A este respeito Paglia cita uma passagem de Aristóteles que é altamente significativa: "Aquele que não pode ser parte de uma comunidade ou que não precisa de nada, bastando a si mesmo, não é parte de uma cidade, mas é um animal ou um Deus". No livro de que estamos falando, o autor dedica muitas páginas à Bíblia do Velho Testamento e, especialmente, à parte chamada "Gênesis", que narra a criação e a expulsão de Adão e Eva do Paraíso por terem comido o fruto da árvore proibida, depois de dar ouvidos à serpente, que outra não é senão o Demônio.

Mas aqui surge um problema nada fácil de ser resolvido: a quem devemos a existência do Demônio? É um poder contrário a Deus, ou é o próprio Deus com uma veste deliberadamente oposta à natural? A religião católico-cristã obviamente faz distinção entre o bem e o mal, mas não aborda a origem do mal: foi o próprio Deus que o criou quando reconheceu às suas criaturas humanas o direito ao livre arbítrio?

O Papa Francisco, precedido nisso por João XXIII e Paulo VI, mas com uma força revolucionária em relação à teologia eclesial, aboliu os lugares aonde, após a morte, as almas deveriam ir: Inferno, Purgatório, Paraíso. Dois mil anos de teologia se basearam nesse tipo de Além que inclusive os Evangelhos confirmam. Com um cuidado, porém - que em parte é devido às cartas de São Paulo (aos Coríntios e aos Romanos) e em parte, inclusive maior, a Agostinho de Hipona - ao tema da Graça. Todas as almas são dotadas da Graça e, portanto, nascem perfeitamente inocentes, e assim continuam a não ser que enveredem pelo caminho do mal. Se tiverem consciência disso e não se arrependerem mesmo no momento da morte, serão condenadas.
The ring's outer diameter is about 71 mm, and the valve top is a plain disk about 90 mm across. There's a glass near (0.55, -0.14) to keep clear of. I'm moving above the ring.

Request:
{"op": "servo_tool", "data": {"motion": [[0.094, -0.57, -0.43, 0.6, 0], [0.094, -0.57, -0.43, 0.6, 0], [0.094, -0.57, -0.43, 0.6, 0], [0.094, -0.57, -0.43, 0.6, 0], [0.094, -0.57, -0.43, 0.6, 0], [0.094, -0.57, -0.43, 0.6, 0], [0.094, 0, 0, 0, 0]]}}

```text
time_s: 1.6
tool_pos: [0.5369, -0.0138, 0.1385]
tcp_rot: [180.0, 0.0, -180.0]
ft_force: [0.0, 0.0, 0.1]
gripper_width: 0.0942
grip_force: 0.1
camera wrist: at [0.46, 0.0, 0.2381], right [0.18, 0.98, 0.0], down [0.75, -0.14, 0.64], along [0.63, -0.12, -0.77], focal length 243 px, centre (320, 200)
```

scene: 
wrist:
O Papa Francisco - repito - aboliu os locais de eterna morada no Além das almas. A tese que ele defende é que as almas dominadas pelo mal e que não se arrependem deixarão de existir, enquanto aquelas que forem resgatadas do mal serão acolhidas no êxtase da contemplação de Deus. Esta é a tese de Francisco e também de Paglia.

Aqui vou inserir uma observação minha: o Juízo Final que está presente na tradição da Igreja, torna-se sem sentido. As almas que escolheram e praticaram o mal desaparecem e o Juízo Final permanece como um simples pretexto que deu origem a belíssimas obras na história da arte. Nada mais que isso. É claro que a teologia sustenta que uma centelha divina está presente em todas as espécies, ou seja, o Criador está nas almas de todos os seres vivos e mais do que nunca na espécie humana criada "à sua imagem e semelhança".

Esta tese que até o momento não foi posta em discussão é a que Spinoza usou, alegando precisamente que Deus estava presente em todas as criaturas e não existia a não ser dessa forma. A tese de Spinoza, portanto, transformou a transcendência em imanência e foi por isso que ele foi excomungado pela comunidade judaica e as suas obras foram colocadas no índex da Igreja.

Recentemente falei sobre esse assunto com o papa Francisco, perguntando-lhe se a condenação para as suas teses poderia ser revogada. Mas a sua resposta foi negativa: a transcendência de Deus não pode ser colocada em discussão. Sem a transcendência o Ser divino deixaria de existir se e quando a nossa espécie desaparecesse da Terra. Se o Deus fosse imanente também ele iria desaparecer. Portanto aquela excomunhão não pode ser abolida. Para um não crente este argumento não é aceitável, mesmo que as razões que afirmam a transcendência sejam compreensíveis.

Vou terminar esta resenha com uma frase que o autor escreve ilustrando com a mesma o núcleo de seu pensamento: "Os crentes em Deus (religiosos) e os crentes no homem (humanistas) no encontro com os pobres reencontram uma preciosa aliança. Eu diria que é de onde deveríamos recomeçar para tecer e cerzir as lacerações na nossa sociedade. O envolvimento para o resgate dos pobres demarca uma linha de mudança edificante. Para os cristãos, este humanismo é fundamental: quem encontra os pobres encontra o próprio Deus".

Acrescento pelo meu lado: para os não crentes é um encontro com os valores laicos de liberdade, de igualdade e da fraternidade. Obrigado, querido Vincenzo, pelo livro que você escreveu.